About a half hour later, to my surprise, he returned to my table. He introduced himself as the managing editor of the Idaho State Journal, a daily newspaper. He had read my flyer and was evidently impressed, because he asked me if I’d be interested in writing a weekly column for the paper. I told him I’d never done anything like that, but the challenge sounded intriguing, and that’s how I got to be a newspaper columnist. I won two AP awards during my five year tenure; a second place, and a first place. I still write an occasional column for the paper from here in Arizona, but not on a weekly basis as before.
How do you feel about the ebook and self-publishing craze? How do you think it will affect traditional publishing?
I haven’t decided how I feel about it yet, but I will say this: good or bad, I believe it’s the wave of the future. The upside, I believe, is that authors who are trying to break into the business, but can’t get agents or publishers to give them a nod, will be able to get their books published.  The downside is, there are a lot of fly-by-night publishers that will publish anything.  Consequently, there may be less professional editing of these self-published books with the result of poor quality books getting published. As for traditional publishing, I think this new trend will cause the major publishing houses to rely on established blockbuster authors with a well-known track record. The only new authors they will go with, in my opinion, are those who have had a successful self-published book.
In your opinion, and in your experience, what aspect of the writing/marketing process presents the biggest challenge for writers in today's changing publishing atmosphere?
The biggest challenge, as I see it, aside from writing a compelling story, is that writers are now  expected to become involved—in a major way—in the marketing of their works. All the gurus that I’ve talked to, or read, say we should not concentrate on the book, but rather we should concentrate on marketing ourselves, the author. The book is secondary, they say.  We should be marketing our expertise on the subject we are writing about. This is might work well for non-fiction writers, but I don’t agree with this premise for fiction writers.  What do fiction writers have to offer for sale, if it’s not their book? The major thing we have to sell, as I see it, is a compelling story, and that’s where the emphasis should be.
There are lots of tips out there for writers. If you could boil it down to one or two, what would they be?
There’s a saying among screen writers:  “To write, is to rewrite.”  I think this holds true for any writer, so my tip would be to rewrite, rewrite, rewrite, polish, polish, polish.
Where can a reader find Buddy?
It’s currently available at www.amazon.com,  www.barnes&noble.com, www.wheatmark.com,  or by asking for it at your favorite bookstore.
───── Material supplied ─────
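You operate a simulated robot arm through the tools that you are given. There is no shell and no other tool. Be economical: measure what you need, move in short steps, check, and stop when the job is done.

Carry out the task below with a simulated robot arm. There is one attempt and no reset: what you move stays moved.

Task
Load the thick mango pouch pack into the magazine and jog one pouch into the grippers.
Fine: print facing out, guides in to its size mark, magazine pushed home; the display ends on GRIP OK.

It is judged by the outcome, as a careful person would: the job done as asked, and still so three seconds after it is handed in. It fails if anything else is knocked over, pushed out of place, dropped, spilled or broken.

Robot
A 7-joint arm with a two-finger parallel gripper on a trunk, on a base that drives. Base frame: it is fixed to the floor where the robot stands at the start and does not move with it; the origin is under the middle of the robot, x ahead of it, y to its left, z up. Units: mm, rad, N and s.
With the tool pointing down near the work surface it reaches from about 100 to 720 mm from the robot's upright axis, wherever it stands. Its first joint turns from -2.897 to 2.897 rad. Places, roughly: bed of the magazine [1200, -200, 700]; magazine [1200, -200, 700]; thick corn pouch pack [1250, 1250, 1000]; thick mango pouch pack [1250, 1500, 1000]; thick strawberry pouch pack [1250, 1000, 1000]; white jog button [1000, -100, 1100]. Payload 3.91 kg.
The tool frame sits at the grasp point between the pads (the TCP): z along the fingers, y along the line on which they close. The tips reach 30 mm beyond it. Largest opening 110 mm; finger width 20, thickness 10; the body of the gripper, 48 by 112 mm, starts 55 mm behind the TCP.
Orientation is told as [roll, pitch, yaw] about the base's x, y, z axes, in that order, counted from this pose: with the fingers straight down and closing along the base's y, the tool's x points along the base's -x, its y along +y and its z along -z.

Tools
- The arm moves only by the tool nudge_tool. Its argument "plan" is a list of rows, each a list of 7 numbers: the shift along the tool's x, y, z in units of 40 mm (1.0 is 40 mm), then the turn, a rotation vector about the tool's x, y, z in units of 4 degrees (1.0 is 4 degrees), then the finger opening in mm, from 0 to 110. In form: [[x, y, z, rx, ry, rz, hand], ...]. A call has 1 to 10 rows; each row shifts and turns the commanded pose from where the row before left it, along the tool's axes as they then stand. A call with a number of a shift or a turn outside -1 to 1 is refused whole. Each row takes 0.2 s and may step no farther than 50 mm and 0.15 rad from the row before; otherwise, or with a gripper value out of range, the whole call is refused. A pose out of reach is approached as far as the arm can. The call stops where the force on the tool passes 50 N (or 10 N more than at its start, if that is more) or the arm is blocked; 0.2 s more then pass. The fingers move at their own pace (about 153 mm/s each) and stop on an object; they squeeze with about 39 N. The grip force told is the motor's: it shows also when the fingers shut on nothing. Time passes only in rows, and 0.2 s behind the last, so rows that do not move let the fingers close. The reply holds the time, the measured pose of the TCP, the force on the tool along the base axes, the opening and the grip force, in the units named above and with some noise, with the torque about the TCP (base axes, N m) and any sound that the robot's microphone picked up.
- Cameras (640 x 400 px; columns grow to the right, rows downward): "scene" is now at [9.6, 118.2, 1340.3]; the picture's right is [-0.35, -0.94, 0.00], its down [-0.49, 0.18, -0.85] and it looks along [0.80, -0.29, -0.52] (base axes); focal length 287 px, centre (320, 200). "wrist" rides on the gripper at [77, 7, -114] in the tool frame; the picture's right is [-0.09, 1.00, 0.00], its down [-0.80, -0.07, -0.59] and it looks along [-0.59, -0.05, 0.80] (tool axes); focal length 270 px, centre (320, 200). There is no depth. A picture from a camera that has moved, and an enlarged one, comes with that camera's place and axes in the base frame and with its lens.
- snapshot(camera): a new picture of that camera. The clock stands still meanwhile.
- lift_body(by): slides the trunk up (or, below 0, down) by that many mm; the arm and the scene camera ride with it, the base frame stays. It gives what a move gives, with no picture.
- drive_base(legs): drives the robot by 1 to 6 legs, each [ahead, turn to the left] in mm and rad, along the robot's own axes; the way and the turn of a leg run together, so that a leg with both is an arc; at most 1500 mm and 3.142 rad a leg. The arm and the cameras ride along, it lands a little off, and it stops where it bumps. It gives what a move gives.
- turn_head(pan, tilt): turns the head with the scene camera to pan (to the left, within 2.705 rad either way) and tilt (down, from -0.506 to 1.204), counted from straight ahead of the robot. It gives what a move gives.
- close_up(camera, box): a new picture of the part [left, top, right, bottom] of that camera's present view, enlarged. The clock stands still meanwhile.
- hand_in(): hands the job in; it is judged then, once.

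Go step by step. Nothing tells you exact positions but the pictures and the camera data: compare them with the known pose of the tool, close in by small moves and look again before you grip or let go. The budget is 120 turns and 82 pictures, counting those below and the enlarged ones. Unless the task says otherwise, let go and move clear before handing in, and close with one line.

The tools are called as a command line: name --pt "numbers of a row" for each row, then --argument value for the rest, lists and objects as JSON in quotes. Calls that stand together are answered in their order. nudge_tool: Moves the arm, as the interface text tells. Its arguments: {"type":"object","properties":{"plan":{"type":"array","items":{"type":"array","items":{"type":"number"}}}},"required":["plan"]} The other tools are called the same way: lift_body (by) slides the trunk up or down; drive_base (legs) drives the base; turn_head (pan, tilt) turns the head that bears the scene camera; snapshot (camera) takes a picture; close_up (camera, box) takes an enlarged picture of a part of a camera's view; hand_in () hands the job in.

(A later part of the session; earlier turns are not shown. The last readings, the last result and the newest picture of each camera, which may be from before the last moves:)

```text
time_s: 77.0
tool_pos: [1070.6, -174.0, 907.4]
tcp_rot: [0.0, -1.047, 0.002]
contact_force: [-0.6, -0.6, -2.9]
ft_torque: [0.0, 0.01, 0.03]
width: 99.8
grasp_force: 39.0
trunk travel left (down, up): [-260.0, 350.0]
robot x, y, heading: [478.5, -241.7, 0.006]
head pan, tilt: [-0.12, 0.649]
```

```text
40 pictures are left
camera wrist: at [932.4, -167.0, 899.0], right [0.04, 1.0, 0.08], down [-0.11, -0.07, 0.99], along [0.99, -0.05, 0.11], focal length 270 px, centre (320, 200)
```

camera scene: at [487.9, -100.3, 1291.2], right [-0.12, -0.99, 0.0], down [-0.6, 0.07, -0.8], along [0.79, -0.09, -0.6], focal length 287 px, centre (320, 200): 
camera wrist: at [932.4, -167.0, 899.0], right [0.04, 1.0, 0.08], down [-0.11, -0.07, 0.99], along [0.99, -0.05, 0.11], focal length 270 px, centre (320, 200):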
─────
It’s distributed by Ingrahams, so any bookstore is able to order it.
Are you working on a new project?
Two, as a matter of fact. I’ve been working on a revised version of my first novel that is now out of print. My plan is to release it in late summer. It’s entitled Shadow Revolution--Code Name: Operation Achilles. It’s a political fantasy about a twenty-first century style revolution and civil war in the United States. The war is fought with cyber weapons instead of guns and bombs.
The second project is an historical novel (with more fiction than history). It’s entitled Louisa--Iron Dove of the Frontier (Louisa is pronounced with a long i). The historical part of the story centers around Louisa Houston Earp, the half-Cherokee granddaughter of Sam Houston.  She was married to Wyatt Earp’s younger brother Morgan, for a few short years until his assassination in Tombstone, Arizona. The fiction portion of the story is, she could put on a pair of chaparajos (chaps) and spurs, strap a pistol to her hip (she was a crack shot, by the way), and wrangle dogies with the roughest of cowboys;  later come in from the range, put on her party gown, and feel right at home with Vassar graduates. She was also a trained classical concert pianist and played classical music in honky-tonk saloons. Her showmanship actually won the rowdy cowboys over to the point they accepted and actually enjoyed her music.  My plan is to release this one sometime next year. 
 Will's website & blog


Eunice Boeve said...

Will and Linda, I enjoyed this interview and am interested in Buddy. So will add it to my "To Read" list. The story about Louisa Houston Earp sounds good, too, so hope I'll know when you have it on the market. Thanks!

Anonymous said...

I enjoyed this post very much. Thanks Linda for the interview. We all ready know of the Earp boys. I think it's great that the "Lady" gets equal billing. Bill, I've read that now is the time to go digital with your books. You've got great storys that haven't hit that hot market yet. So find a pub you can trust and go for it.

Sherry R.

Linda Sandifer said...

Thanks for doing the interview, Bill. And best of luck with "Buddy."

Will Edwinson said...

You're welcome, Linda. Thanks for doing the interview. I'm excited about my new webpage that will be up soon. I'll let you and your readers know when it's up.

Will Edwinson said...

Greetings, Eunice:

I'm glad you enjoyed the interview.
The Buddy book is currently available at amazon.com. Also, I want to thank you for your expressed interest in Louisa. She turned out to be a remarkable character, I think. She was fun to write about. I think you'll enjoy reading about her. I'll certainly let you know when the book is released.